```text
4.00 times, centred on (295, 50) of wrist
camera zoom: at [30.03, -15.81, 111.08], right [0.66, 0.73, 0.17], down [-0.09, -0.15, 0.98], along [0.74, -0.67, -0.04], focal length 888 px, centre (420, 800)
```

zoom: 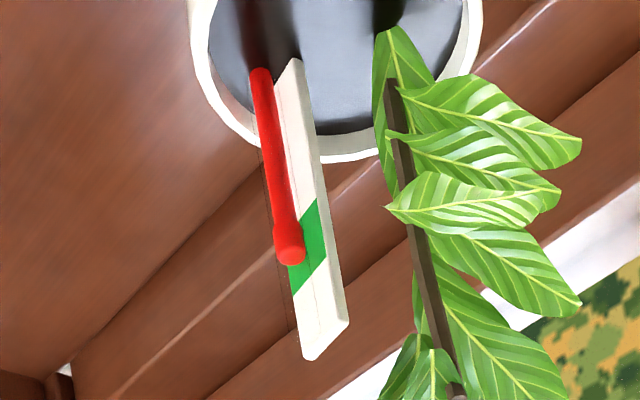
━━━━━━
• Problem description
Output a faithful copy of the data, with each picture left out. Return a JSON list in which every string is one line; blank lines are skipped.

• The solution
[
  "```text",
  "4.00 times, centred on (295, 50) of wrist",
  "camera zoom: at [30.03, -15.81, 111.08], right [0.66, 0.73, 0.17], down [-0.09, -0.15, 0.98], along [0.74, -0.67, -0.04], focal length 888 px, centre (420, 800)",
  "```",
  "zoom: "
]